==== Supplied passage ====

FIG. 8A is a side view of a connector positioner.

FIG. 8B is a top view of a connector positioner.

FIG. 9 is a flow chart showing the steps taken in crimping a ferrule.

DETAILED DESCRIPTION OF THE INVENTION

The present invention provides a way of connecting a connector onto a cable at a proper contact depth without gauging and properly and uniformly crimping a ferrule onto a cable without damaging the center contact or shielding. The present invention also provides a way of positioning the shielding of the cable over the connector body without disturbing the shielding of the cable. The present invention further provides a way of connecting a connector onto a cable precisely and efficiently.

FIG. 1A is an illustration of a coaxial cable 100 having a core 101, a place covering or dielectric 102 and an outer jacket 104. FIG. 1B is a front view of the coaxial cable 100 depicted in FIG. 1A. The coaxial cable depicted in FIG. 1B has a core 101 and a dielectric 102 surrounding core 101. An inner flat braid 106 surrounds the dielectric 102. A center foil 108 surrounds inner flat braid 106 and an outer braid 110 surrounds center foil 108. Outer braid 110 is surround by outer jacket 104.

FIG. 2A is an illustration of a connector 200 having a first end 202 and a second end 204. FIG. 2B is a front view of the first end 202 of connector 200 having a contact 206. When manually connecting connector 200 to a coaxial cable 100, the coaxial cable 100 must be stripped to expose core 101. As depicted in FIG. 1A, core 101 can be exposed by cutting away dielectric 102, outer jacket 104 and all other layers located therebetween. Connector 200 is connected to the coaxial cable via end 204. This may involve separating the braiding such as the outer braid 110, the foil or wrap mylar film 108 and the inner braid 106 away from dielectric 102. This can be accomplished by working connector end 204 slowly onto the coaxial cable to ensure that these layers are pushed back properly.

==== Information provided ====

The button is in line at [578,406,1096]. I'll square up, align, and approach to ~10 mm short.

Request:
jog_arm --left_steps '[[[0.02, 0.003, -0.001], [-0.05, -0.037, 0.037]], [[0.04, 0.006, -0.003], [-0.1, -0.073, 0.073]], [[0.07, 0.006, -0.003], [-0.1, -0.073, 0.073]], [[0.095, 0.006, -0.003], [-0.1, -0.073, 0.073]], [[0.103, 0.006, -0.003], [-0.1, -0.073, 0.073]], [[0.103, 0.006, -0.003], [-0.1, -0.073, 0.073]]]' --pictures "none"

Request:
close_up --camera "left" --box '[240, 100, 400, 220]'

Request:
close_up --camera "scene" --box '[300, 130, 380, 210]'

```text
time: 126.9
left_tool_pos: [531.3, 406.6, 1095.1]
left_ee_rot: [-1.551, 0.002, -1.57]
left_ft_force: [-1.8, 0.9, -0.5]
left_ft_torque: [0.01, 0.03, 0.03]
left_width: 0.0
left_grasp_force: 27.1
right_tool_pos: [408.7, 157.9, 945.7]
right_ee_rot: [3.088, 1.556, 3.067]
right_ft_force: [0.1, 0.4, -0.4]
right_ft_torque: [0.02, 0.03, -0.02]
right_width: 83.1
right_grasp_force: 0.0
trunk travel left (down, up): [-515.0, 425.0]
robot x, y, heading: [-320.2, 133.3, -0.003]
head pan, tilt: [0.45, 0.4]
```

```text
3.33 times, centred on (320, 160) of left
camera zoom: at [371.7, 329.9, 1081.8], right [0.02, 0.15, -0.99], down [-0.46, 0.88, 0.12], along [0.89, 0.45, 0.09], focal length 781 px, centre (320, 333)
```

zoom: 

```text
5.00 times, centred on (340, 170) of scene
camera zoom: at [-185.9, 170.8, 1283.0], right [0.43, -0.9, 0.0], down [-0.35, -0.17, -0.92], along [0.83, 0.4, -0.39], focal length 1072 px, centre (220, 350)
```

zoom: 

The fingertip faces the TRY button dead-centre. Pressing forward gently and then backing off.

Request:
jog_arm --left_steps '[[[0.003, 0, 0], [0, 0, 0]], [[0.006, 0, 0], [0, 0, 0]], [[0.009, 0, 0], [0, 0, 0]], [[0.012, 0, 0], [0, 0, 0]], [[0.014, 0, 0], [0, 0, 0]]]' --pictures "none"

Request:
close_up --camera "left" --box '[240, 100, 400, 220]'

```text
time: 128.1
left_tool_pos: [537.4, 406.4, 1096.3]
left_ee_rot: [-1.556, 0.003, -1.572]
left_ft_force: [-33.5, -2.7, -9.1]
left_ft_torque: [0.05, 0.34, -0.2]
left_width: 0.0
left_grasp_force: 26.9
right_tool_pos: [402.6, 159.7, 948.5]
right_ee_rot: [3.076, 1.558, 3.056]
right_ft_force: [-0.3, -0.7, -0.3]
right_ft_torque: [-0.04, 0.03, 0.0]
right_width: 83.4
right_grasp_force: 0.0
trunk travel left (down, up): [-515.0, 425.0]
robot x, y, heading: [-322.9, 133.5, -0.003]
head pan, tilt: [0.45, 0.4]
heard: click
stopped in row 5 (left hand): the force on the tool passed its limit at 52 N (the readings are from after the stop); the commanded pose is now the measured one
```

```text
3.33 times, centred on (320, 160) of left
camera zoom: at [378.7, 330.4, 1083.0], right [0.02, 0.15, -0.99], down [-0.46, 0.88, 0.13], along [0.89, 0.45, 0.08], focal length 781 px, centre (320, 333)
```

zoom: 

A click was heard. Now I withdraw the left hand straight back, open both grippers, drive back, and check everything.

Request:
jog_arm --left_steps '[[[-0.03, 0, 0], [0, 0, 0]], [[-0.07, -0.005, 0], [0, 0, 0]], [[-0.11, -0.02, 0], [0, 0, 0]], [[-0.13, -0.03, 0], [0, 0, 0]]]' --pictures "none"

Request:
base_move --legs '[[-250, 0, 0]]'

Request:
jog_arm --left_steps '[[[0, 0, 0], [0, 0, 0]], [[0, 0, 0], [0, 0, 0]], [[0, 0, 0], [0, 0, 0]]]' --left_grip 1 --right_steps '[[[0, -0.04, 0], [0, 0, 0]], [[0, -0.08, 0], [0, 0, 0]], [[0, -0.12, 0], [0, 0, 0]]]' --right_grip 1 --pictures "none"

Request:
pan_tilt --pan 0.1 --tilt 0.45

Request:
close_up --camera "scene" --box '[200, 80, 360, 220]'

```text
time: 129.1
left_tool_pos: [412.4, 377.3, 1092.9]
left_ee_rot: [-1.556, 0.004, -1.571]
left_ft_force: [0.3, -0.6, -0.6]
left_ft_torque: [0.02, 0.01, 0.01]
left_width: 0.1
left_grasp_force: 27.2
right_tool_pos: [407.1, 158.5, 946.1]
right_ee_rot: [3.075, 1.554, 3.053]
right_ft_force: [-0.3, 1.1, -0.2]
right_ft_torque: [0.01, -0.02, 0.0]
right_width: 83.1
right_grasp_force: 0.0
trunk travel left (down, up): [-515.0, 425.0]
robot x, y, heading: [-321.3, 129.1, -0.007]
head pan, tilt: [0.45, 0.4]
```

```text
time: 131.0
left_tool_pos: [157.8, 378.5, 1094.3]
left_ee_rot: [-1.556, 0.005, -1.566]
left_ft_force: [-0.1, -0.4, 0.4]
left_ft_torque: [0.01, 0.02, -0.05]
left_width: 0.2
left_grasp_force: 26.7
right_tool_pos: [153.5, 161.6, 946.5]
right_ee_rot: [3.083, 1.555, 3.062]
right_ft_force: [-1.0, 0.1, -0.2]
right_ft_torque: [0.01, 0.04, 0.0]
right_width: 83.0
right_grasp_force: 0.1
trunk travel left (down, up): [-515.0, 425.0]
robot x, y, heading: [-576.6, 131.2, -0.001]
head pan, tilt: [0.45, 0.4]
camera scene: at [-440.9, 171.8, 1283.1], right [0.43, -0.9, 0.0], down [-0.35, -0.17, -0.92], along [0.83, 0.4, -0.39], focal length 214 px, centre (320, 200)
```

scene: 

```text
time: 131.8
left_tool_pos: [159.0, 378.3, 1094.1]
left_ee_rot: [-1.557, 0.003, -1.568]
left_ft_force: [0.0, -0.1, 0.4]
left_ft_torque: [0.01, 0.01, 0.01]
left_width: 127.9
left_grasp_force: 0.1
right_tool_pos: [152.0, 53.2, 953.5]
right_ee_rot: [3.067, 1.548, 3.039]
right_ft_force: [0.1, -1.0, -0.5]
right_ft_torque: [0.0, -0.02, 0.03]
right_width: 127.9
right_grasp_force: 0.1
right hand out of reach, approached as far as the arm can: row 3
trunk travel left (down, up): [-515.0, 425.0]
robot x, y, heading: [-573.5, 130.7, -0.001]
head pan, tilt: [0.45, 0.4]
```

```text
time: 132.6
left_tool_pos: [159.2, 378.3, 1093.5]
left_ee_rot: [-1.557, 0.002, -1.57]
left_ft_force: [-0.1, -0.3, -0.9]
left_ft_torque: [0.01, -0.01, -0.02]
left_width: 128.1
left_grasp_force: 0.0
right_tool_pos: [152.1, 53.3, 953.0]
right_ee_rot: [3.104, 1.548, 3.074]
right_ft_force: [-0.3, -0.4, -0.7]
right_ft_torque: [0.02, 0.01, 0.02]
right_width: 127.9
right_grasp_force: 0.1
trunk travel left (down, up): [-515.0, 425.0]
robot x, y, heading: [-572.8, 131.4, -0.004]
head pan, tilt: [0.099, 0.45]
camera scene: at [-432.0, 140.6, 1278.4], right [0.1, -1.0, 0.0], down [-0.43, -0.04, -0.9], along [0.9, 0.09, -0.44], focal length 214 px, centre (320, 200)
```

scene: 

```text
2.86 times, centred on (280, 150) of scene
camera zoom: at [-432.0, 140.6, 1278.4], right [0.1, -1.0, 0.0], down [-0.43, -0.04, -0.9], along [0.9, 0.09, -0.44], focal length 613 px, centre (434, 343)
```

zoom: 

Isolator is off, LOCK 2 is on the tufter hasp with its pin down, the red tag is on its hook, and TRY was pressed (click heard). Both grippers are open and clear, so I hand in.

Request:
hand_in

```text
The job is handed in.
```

====

What you are asked to do:
Take the supplied passage and repeat only what runs from "FIG. 8A is a" through "crimping a ferrule.".

Output of the task:
FIG. 8A is a side view of a connector positioner.

FIG. 8B is a top view of a connector positioner.

FIG. 9 is a flow chart showing the steps taken in crimping a ferrule.